No hay políticos quiteños en la cúpula de la Asamblea Nacional. En el Ejecutivo están personalidades que han hecho política en otras ciudades y los ‘chullas’ son más bien contados. Y ahora que se postulan los presidenciables y se barajan los binomios, no hay muchos nombres quiteños que emocionen a las masas del país. ¿Qué pasa?
Una de las razones puede ser que los políticos profesionales tradicionales han visto erosionada su credibilidad, por lo que ahora la política ya no se la vive sino que se la analiza. La política es materia de estudio en la academia quiteña pero ya no emociona tanto ejercerla, como ocurre en Guayaquil, donde se mantiene una simbiosis de empresarios con pasiones proselitistas.
Un síntoma es que Rodrigo Borja haya tenido que salir a apoyar la recolección de firmas de la Izquierda Democrática, quizás el último gran partido nacido en Quito, a pesar de que está retirado de la política.

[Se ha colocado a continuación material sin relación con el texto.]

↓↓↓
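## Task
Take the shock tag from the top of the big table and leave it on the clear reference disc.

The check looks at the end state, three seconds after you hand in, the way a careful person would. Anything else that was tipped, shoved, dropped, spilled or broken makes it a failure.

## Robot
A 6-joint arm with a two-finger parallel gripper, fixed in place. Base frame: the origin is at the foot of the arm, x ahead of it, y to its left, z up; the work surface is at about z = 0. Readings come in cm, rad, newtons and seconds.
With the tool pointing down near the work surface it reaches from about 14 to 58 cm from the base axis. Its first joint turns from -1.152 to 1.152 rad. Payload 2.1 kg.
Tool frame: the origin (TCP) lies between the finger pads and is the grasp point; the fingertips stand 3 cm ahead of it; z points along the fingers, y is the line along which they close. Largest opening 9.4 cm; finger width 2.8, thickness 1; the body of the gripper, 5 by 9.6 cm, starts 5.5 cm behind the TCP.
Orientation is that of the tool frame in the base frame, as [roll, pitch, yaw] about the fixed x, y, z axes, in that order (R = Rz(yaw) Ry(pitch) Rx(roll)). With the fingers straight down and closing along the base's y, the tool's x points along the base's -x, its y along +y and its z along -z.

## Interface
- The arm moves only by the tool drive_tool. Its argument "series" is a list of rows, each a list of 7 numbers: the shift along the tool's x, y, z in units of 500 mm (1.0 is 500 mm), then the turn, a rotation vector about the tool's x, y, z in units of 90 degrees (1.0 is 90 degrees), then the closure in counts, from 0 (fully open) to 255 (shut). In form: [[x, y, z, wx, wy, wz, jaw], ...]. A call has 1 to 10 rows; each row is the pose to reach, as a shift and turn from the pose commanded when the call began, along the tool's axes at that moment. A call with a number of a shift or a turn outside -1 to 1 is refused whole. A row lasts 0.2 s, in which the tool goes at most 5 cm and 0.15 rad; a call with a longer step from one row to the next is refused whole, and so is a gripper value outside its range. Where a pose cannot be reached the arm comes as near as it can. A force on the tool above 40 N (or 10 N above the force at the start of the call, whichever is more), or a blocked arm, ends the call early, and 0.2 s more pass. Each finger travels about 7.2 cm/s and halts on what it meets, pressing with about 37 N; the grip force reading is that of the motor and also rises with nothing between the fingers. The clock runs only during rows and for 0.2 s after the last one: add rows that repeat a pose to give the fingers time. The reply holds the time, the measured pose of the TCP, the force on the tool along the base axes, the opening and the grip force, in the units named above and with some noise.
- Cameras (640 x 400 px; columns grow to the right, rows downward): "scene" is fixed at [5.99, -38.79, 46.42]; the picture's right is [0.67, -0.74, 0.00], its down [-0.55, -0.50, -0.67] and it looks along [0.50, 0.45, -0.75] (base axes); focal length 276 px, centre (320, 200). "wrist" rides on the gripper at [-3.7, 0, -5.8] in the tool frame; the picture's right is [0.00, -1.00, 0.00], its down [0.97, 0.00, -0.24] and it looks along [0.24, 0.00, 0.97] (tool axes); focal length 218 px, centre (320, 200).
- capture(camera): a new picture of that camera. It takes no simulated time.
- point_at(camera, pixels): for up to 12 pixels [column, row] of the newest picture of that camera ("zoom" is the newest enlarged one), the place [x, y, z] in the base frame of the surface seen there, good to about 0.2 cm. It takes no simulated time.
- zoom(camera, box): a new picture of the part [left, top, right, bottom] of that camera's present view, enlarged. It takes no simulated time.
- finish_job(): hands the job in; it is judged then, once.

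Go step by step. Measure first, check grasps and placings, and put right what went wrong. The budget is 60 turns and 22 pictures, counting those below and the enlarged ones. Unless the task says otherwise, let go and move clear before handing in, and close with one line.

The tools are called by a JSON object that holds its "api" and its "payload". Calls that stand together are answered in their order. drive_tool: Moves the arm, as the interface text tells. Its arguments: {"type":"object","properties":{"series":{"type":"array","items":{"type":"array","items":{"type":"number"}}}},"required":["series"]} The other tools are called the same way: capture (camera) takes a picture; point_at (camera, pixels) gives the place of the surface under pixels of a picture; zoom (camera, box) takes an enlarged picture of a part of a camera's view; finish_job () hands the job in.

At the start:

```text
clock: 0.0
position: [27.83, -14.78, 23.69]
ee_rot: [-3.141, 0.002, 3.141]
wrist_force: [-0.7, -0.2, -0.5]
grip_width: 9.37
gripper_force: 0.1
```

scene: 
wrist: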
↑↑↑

Twitter puede tener la culpa, pues el compromiso político se ha reducido a 140 caracteres, a un facilismo insustancial que convierte los temas en banales. Ahora se piensa que el político en funciones tiene que solucionarlo todo y que el aporte ciudadano se limita a los memes.
Otro síntoma de que algo cambió en Quito (para bien o para mal) es que la gente, que antes no temía manifestarse en contra de los gobernantes (con razón o no tanto), ha caído en la apatía. Se habla de una década con estabilidad política pero en Quito, más que estabilidad, hubo enfriamiento, resignación, pereza y hartazgo.
Y otro síntoma es que, desde Jamil Mahuad, los alcaldes de Quito no son presidenciables. Queridos y recordados puede ser, pero no para que den el salto a Carondelet.